Continue the source excerpt from where it stops.

START SOURCE EXCERPT

Agri-environment schemes (AESs) have been developed by governments to improve biodiversity, reduce pollution from farming and encourage the provision of agriculture’s non-market benefits. Despite the substantial amount of money spent on designing, implementing and monitoring AESs, their environmental effectiveness is ambiguous. The objective of this paper is to investigate the relationship between farmer participation in an AES and the quantity and quality of semi-natural habitats found on farms. This study combines socio-economic survey data from Irish farms in 2012 with farmland habitat data collected in 2015–16 from a subset of participating farms in the original 2012 socio-economic survey. Given the voluntary nature of AESs, a matching technique is applied to control for self-selection bias and test whether farmer participation in an AES is related to the quantity and quality of habitats found on Irish farms. Although farmer participation in an AES is found to be positively related to habitat quantity and quality, we are unable to reject the null hypothesis of no statistically significant differences between habitat quantity and quality of participants in an AES and non-participants. However, results highlight that the share of habitat area (proxy variable for habitat quantity) varies significantly across farm households with different socio-economic characteristics, soil type, farm structures and location. Future policies could scale up the implementation of outcome-based payments or market-based instruments to incentivize farmers in improving their environmental performance. However, such policy improvements would still require the development of robust and transparent monitoring mechanisms.

END SOURCE EXCERPT
START INFORMATION PROVIDED

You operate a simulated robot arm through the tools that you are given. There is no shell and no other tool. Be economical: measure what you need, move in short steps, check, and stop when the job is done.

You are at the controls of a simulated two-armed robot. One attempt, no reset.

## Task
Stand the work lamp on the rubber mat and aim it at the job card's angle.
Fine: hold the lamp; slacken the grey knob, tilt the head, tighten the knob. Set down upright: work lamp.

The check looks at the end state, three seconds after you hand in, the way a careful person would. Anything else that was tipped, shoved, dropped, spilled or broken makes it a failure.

END INFORMATION PROVIDED

:: RESULT FOR THIS EXERCISE ::
Agricultural expansion and intensification has been associated with reductions in semi-natural grasslands and other habitats, and a decline in farmland biodiversity across north-west Europe and north America (Cerezo et al., 2011). Agri-environment schemes (AESs) and market-based instruments (e.g. taxes, subsidies and tradable permits, auctions) have been developed to incentivize environmentally positive practices on farmland. The majority of recent AESs in most European countries aim to reduce biodiversity loss and achieve other environmental goals (e.g. water pollution reduction and soil protection), by compensating farmers for income loss related to certain management actions that farmers perform to mitigate environmental externalities associated with intensive agricultural practices (Batáry et al., 2015).2 Nevertheless, the ecological impact of some AESs on biodiversity conservation is widely debated in the empirical literature (Arnott et al., 2019). In light of the concerns about the effectiveness of AESs to protect biodiversity, this paper aims to assess the environmental effectiveness of AESs by combining farmland habitat data with socio-economic survey data from Irish farms.
The Republic of Ireland (hereafter referred to as Ireland), is bordered by the Atlantic Ocean, the Irish Sea, and the Celtic Sea (Fig A.1-Appendix A), hosts exceptional ecosystems that support a rich and diverse fauna and flora (EPA, 2020). In response to the European Union’s Agri-environment Regulation 2078/92/EEC, the Irish Government introduced a voluntary action-oriented AES, the Rural Environment Protection Scheme (REPS) in June 1994. REPS operated over four iterations (REPS I to REPS IV) (Finn, Ó hUallacháin, 2012). The Agri-Environment Options Scheme (AEOS) replaced REPS in 2010, followed by the Green Low-Carbon Scheme (GLAS) in 2015.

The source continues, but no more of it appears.